Gender balance – not just a societal issue

The thing is, we know that gender balance is not only a societal issue – it is also an economic imperative. A study by the International Monetary Fund published in 2019 revealed that the economic gains of gender inclusion are bigger than imagined. From a macroeconomic, sectorial, and company-level perspective, data shows that women and men complement each other in the production process, creating an additional benefit of growth from increasing women’s employment.

It makes sense from both a business and social perspective to embrace gender balance and proactively boost female representation in your startup. According to a 2018 World Bank study, closing the pay gap worldwide and achieving equal participation in the workforce could increase the size of the economy by some $160 trillion – almost double the then global GDP. In the startup ecosystem, research by the Kauffman Foundation shows that tech companies led by women are more capital-efficient, achieving 35% higher ROI and 12% higher revenue when they receive investment from venture funds.

So, what does this mean for startups?

Achieving gender balance in your startup begins with workplace culture.

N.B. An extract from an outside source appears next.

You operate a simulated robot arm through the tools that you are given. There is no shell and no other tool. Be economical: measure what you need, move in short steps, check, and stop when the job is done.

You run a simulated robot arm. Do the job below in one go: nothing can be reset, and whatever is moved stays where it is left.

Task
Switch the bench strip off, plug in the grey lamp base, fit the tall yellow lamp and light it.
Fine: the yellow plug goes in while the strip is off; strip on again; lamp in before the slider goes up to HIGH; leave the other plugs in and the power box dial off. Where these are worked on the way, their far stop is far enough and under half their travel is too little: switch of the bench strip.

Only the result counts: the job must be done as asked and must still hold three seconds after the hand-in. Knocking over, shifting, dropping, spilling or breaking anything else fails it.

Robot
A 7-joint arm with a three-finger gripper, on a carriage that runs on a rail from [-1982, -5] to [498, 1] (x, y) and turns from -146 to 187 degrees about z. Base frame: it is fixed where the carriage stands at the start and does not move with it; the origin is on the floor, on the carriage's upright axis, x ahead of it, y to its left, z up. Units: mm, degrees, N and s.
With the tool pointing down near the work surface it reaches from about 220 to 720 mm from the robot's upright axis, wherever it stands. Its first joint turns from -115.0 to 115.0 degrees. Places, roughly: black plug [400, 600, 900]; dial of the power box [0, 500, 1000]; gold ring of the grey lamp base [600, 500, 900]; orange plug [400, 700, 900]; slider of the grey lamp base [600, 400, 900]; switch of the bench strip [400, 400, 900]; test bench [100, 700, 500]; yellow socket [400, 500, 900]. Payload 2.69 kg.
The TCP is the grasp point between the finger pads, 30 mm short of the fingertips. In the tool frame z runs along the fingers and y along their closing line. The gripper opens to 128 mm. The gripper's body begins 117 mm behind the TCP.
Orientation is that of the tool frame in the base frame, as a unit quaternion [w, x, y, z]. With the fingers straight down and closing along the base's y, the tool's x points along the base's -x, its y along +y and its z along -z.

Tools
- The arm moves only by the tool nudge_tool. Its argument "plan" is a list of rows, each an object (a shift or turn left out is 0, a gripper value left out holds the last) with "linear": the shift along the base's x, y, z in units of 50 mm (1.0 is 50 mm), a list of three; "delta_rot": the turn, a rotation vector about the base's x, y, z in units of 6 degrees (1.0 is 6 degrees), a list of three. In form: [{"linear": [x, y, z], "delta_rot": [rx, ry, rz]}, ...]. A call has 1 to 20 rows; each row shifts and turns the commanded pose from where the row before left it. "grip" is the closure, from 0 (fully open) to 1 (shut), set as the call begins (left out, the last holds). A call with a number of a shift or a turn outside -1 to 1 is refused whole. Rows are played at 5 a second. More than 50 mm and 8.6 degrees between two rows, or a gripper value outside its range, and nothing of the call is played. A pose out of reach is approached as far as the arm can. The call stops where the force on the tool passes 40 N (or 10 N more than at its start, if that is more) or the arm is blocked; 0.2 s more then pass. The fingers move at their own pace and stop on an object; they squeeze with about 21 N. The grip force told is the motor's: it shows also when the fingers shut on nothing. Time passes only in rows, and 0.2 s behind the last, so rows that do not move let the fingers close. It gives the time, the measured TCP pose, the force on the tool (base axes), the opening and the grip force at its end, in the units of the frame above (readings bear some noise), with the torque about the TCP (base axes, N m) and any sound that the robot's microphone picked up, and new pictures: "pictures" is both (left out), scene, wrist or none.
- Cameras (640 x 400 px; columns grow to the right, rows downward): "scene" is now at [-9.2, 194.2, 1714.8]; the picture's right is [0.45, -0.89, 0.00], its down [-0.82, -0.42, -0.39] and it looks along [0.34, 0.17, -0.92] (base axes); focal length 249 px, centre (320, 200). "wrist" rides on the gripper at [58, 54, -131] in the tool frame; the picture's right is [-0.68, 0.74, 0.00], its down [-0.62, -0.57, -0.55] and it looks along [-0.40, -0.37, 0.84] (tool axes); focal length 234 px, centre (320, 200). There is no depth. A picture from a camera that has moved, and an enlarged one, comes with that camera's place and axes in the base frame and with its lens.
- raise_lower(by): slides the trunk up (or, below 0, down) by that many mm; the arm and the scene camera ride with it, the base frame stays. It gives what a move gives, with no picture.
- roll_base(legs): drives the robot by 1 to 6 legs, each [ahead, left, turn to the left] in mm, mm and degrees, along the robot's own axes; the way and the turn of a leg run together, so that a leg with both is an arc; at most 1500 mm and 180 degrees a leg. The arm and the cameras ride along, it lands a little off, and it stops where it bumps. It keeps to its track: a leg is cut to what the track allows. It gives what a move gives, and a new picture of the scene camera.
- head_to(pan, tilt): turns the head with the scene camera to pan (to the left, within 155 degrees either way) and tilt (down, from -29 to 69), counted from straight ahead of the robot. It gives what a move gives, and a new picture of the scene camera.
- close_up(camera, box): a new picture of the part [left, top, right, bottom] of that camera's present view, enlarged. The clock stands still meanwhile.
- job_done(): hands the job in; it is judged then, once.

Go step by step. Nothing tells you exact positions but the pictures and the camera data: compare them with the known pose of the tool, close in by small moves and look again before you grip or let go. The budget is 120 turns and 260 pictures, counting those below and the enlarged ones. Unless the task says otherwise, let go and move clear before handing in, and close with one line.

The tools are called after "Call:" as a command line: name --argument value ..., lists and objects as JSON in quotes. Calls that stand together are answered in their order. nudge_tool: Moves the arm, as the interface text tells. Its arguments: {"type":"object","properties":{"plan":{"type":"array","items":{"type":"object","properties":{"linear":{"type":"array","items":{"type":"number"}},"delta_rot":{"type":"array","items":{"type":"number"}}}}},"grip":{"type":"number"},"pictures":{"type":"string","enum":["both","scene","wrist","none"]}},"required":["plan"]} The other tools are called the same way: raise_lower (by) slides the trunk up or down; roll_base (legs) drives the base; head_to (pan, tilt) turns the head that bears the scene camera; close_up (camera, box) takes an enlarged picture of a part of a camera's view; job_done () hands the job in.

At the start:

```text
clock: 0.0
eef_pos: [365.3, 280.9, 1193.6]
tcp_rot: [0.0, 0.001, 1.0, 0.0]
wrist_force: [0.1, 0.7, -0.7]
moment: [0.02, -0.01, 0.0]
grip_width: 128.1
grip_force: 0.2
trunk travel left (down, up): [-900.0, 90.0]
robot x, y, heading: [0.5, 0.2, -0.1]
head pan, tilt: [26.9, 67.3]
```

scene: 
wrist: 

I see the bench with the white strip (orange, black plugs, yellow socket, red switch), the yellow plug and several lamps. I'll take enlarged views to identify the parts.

Culture is a crucial factor in shaping people’s mindset when it comes to embracing and leveraging the upsides of gender diversity. Startups need to prioritize the creation of new narratives to embrace the ideas of gender balance in the workplace environment. Not conflictual and negative narratives, condemning old habits, but positive ones where new rituals and perspectives can generate more prosperity (and happiness!) for everyone by taking advantage of the complementarity of men and women.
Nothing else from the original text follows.